Говоря об опыте, присущем моему поколению, т. е. об опыте, охватывающем сорокалетний период и все еще продолжающемся, я хотел бы, прежде всего, выделить один преследующий меня парадокс. Речь идет о проблеме «дежа–вю», и даже о неком постоянном, уже много раз возникавшем дежа–вю. Этот недуг восприятия, эту галлюцинацию, это нарушение времени я назову, принимая во внимание тему, объединившую нас в этот вечер, «whither Marxism?» Для многих из нас это вопрос длиною в жизнь. В частности, для тех. кто, как это было и со мной, разумеется, противостояли, действительно существующему «марксизму», или «коммунизму» (Советскому Союзу, Интернационалу коммунистических партий и всему, что отсюда вытекало, т. е. очень и очень многому…), но — по крайней мере — никогда не стремились делать это по консервативным или реакционным причинам или даже руководствуясь республиканскими мотивами умеренных правых. Для многих из нас относительный конец (я подчеркиваю, что именно относительный), — относительный конец марксистского коммунизма не был связан с недавним крушением СССР и всего, что с ним связано. Все это началось это, несомненно, дежа–ню. это уже было, — в начале 1950–х гг. Поэтому вопрос, объединивший нас сегодня вечером (whither Marxism?), звучит, словно напоминание о давно известном. Хотя и совсем иначе, но он возникал перед многими молодыми людьми, — а мы были в те годы молодыми. Этот вопрос уже раздавался и прежде. Разумеется, этот же, но звучащий совершенно иначе. И различия в звучании — это как раз то, что отдается эхом сегодня вечером. Сейчас все еще вечер, ночь еще только опускается на «крепостные валы», на battlements[6] старой воюющей Европы. Воюющей с другими и с самой собой.

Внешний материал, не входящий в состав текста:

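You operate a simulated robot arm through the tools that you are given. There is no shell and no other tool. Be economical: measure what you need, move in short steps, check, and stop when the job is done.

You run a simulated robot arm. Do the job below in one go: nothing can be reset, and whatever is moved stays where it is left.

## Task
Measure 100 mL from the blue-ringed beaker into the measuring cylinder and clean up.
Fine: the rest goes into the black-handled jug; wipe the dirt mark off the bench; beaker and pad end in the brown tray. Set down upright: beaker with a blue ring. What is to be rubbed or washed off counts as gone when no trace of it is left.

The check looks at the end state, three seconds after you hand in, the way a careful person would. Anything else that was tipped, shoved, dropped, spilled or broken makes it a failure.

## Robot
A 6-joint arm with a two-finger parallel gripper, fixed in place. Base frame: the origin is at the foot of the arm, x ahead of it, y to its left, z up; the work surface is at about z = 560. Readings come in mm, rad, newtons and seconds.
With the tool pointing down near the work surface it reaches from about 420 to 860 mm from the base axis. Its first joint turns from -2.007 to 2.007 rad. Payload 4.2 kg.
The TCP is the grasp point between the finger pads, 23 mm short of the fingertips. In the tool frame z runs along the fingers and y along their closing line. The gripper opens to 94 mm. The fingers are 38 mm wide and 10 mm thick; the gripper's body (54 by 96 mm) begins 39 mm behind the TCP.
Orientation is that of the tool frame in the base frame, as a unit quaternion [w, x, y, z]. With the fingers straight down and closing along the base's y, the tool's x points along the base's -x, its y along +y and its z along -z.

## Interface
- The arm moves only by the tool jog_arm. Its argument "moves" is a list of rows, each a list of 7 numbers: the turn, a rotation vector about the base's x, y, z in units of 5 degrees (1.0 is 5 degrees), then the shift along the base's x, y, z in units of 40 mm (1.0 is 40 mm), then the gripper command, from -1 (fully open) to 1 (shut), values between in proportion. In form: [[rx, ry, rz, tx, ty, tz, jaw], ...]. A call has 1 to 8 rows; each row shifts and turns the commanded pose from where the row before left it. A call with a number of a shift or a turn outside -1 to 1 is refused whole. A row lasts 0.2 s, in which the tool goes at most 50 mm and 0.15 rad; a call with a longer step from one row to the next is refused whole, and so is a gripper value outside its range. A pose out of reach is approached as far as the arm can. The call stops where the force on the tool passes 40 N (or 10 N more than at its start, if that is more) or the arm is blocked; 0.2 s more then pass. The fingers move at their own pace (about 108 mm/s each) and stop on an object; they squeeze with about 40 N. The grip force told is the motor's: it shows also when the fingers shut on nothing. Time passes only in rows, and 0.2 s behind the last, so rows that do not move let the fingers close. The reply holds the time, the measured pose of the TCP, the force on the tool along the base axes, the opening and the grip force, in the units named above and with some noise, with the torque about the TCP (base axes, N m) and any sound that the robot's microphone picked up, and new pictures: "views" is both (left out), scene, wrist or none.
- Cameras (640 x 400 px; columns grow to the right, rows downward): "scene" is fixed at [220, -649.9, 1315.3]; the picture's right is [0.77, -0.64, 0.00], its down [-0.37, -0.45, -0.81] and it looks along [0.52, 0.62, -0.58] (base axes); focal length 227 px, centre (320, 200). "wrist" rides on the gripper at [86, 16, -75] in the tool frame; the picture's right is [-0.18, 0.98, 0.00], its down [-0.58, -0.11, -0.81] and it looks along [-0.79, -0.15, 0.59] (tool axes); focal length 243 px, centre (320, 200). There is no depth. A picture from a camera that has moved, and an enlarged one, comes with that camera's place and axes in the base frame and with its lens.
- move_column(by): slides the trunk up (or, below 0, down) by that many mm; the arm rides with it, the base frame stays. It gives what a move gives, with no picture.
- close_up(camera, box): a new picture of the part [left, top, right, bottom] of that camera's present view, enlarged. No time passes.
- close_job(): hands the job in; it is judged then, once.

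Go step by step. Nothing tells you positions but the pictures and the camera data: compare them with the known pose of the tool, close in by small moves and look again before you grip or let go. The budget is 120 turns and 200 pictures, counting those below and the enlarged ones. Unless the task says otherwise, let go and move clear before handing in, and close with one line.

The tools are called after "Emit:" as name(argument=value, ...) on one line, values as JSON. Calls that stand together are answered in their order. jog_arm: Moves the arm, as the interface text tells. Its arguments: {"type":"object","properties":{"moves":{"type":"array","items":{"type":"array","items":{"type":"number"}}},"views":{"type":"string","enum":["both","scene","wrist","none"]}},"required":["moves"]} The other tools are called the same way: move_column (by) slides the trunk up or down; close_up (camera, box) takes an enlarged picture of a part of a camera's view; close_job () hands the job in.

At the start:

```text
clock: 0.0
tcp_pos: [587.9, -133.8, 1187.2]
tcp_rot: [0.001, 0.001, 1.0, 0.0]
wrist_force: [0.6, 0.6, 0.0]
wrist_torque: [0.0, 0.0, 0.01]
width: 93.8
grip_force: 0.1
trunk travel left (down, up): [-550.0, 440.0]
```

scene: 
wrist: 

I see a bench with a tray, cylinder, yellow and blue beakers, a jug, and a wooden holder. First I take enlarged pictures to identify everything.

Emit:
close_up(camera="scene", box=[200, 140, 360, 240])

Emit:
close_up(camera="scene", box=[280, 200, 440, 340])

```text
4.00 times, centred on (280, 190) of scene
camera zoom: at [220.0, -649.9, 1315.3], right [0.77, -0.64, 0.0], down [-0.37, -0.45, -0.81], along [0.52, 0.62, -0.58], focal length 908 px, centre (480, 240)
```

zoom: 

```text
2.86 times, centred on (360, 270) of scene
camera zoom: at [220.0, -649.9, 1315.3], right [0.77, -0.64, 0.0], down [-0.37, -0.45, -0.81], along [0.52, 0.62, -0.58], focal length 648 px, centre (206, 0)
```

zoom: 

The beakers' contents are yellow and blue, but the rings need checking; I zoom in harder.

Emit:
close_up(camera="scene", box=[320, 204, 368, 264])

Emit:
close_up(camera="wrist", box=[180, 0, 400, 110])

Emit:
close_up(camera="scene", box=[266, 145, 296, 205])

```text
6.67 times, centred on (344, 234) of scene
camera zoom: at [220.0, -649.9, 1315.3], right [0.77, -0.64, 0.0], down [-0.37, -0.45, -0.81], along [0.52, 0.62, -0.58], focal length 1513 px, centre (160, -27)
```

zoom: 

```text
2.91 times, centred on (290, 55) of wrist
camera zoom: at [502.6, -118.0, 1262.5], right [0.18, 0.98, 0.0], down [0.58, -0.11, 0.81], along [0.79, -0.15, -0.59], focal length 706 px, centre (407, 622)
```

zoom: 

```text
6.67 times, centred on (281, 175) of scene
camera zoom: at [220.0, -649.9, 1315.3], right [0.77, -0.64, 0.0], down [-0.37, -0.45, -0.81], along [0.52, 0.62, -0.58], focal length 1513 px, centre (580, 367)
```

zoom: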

Почему? Это опять тот же самый, уже звучавший ранее вопрос о конце. Многие сегодняшние молодые люди (типа «читателей–потребителей Фукуямы» или же типа самого «Фукуямы»), несомненно, знают об этом не слишком много: эсхатологические темы «конца истории», «конца марксизма», «конца философии», «конца человека», «последнего человека» и т. д. были нашим насущным хлебом в 1950–е гг. — 40 лет назад. И то, что этот апокалиптический хлеб питал наши разговоры и был «у нас на устах», тогда было столь же естественно, как и ту, что задним числом, в 1980 г., я заговорил об «апокалиптическом тоне в философии».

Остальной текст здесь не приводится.